温度計と視力計
事務所の階段でふと目にとまった温度計と視力計。昔からずっと付いているので、何も思いませんでしたが、よく見ると面白い組み合わせだと思いませんか?
そういえば、どちらも最近あまり家で目にすることがないような気がします。40歳前後から上の方は、目にする機会も多かったかもしれませんが、若い人は不思議に思うかもしれません。
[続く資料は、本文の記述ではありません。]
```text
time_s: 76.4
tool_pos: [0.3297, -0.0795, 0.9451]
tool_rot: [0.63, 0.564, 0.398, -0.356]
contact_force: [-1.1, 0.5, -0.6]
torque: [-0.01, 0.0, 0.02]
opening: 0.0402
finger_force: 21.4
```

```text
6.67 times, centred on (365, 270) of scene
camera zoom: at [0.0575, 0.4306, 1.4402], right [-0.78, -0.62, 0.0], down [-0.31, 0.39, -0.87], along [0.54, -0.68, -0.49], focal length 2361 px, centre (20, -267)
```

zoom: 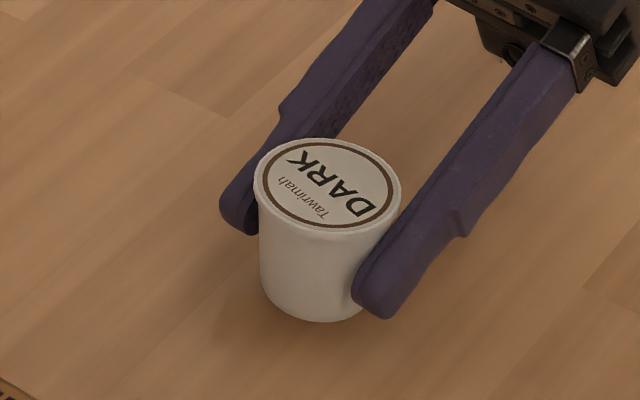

昔はどの家にも温度計があって、毎日眺めていた気がします。昔の家には、今のようにエアコンが全室付いていることもなく、石油ストーブとこたつがあるくらいで、あとは着る服の量で寒さをしのいでいました。それで、毎日温度計を見る必要があったのではないでしょうか。今は、エアコンの設定温度を見るくらいだから、ずいぶん違いますね。そういえば、ずいぶん前に霜焼けやあかぎれもなくなってしまいました。
それと、昔は視力の悪い人が今より少なくて、私が子どもの頃の昭和50年代には、子どもの視力の悪化が社会問題のようになっていた気がします。それで、お家の柱に視力計をつけて、目が悪くならないようにチェックしていたんですね。たぶん、いまほど受験勉強やオフィスワークをする人が昔は少なくて、視力が悪くならなかったのではないでしょうか。今は農業をする人も工場や現場で働くブルーカラーも少なくなって、室内で事務仕事をするホワイトカラーが多いので、目が悪くなりやすい環境なんですね。視力がいい人の方が少ないのが当たり前になって、全く問題にもならなくなってしまいました。
そう思うと、壁に付いている温度計と視力計も、当時の社会を表しているような気がしてきて、面白いなあと思いました。逆にいまの社会を表しているものは何でしょうか?今は当たり前でも、30年くらい経つと面白く見えてくることがあるかもしれません。